When You Hear the F-Word, Try Picking Up More Than One Meaning
People occasionally complain to me that so many today seem to lean on profanity rather than utilizing the other lexical resources at their disposal. “Why do they have to keep using that word over and over? What is that?” I was asked by someone of a certain age, for example, when I spoke at a gathering of academics last week.
We all can guess which word he meant — it starts with f — but I don’t hear it the way he does. It’s partly because we sometimes miss the richness of meaning in our profanity and partly because we tend to miss the richness of how we use the rest of our vocabulary. Our default sense of a word involves a single meaning: Even when a word such as “candle,” typically used as a noun, is used as a verb, it still means holding a candle or a light up to better see something.
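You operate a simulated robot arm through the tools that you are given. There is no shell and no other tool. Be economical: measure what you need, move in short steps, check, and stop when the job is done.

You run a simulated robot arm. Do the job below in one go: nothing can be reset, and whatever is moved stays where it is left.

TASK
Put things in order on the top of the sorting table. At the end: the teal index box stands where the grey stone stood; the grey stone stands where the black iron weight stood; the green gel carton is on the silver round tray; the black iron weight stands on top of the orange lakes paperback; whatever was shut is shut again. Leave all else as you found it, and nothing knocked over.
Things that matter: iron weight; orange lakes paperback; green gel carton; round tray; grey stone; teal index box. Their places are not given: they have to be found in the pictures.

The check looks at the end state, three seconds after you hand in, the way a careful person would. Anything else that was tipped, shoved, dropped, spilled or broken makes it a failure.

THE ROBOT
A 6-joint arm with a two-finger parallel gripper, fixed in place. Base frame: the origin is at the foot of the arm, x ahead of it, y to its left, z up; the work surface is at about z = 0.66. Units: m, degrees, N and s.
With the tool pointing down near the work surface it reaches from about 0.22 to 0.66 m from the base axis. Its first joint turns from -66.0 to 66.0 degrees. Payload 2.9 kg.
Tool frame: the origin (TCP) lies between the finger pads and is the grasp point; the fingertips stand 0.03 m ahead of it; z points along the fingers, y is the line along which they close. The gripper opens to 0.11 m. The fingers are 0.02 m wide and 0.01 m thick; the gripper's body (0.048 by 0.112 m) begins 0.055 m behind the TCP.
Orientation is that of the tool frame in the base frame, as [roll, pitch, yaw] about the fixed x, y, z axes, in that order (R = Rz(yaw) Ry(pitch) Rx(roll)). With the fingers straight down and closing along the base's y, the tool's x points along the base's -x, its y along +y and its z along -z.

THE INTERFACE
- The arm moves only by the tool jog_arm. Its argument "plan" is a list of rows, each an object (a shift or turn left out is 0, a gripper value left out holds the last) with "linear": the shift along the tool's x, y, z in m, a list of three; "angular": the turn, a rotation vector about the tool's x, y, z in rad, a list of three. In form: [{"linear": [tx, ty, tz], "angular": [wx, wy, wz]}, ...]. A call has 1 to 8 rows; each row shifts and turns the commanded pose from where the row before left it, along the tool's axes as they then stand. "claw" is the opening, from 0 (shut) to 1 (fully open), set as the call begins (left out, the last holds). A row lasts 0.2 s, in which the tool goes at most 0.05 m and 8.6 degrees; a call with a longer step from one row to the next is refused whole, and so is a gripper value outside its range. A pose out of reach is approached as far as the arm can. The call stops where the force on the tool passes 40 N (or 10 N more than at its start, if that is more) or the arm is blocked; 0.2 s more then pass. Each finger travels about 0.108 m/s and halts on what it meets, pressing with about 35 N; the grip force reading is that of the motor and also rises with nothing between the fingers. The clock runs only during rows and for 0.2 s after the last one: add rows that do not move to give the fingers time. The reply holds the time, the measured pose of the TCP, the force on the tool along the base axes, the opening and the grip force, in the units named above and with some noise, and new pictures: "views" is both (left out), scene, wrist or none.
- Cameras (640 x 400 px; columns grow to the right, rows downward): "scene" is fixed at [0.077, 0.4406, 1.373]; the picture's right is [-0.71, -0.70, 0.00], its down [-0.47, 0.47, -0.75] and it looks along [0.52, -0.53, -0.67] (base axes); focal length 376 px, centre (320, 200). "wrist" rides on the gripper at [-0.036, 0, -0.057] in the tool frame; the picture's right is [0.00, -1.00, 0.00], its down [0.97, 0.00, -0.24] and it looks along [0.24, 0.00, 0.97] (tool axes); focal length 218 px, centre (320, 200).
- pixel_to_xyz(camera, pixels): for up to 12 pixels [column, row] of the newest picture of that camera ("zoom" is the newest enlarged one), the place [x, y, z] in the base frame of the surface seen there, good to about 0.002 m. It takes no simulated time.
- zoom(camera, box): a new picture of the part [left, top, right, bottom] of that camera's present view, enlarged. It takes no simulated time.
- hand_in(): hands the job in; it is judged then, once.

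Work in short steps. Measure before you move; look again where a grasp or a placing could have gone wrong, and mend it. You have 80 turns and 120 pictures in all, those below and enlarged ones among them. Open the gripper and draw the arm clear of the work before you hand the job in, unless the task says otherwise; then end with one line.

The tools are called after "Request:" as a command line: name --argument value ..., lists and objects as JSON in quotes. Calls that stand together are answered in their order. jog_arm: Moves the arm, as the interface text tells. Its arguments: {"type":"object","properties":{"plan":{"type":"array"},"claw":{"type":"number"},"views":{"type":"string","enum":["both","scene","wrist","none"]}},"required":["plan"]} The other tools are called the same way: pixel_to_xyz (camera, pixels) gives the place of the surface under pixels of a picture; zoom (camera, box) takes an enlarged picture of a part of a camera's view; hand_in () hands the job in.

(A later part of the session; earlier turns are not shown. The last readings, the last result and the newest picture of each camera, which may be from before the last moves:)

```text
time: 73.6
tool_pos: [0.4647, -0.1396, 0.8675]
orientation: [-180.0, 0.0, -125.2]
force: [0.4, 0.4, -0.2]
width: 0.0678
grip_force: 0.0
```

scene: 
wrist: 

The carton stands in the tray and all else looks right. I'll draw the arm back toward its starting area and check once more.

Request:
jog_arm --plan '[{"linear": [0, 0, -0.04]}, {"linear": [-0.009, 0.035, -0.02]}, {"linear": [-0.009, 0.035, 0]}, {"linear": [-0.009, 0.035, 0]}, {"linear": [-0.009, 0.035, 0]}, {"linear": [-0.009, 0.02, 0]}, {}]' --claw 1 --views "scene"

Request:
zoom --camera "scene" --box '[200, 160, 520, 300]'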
But so very many words are used in a wide range of meanings, and while idioms are part of that range, even they are only the beginning.
The morning before the event I spoke at, for example, I watched the new Blu-ray restoration of the first “A Star Is Born” film, from 1937. (Film fans should get a look; this is one of the major early Technicolor films, and it now looks splendid.) In one scene, Norman (played beautifully by Fredric March, whose purported membership in the Ku Klux Klan I took issue with last fall) playfully replies to ribbing from Esther (Janet Gaynor) with: “And don’t throw that up to me now.”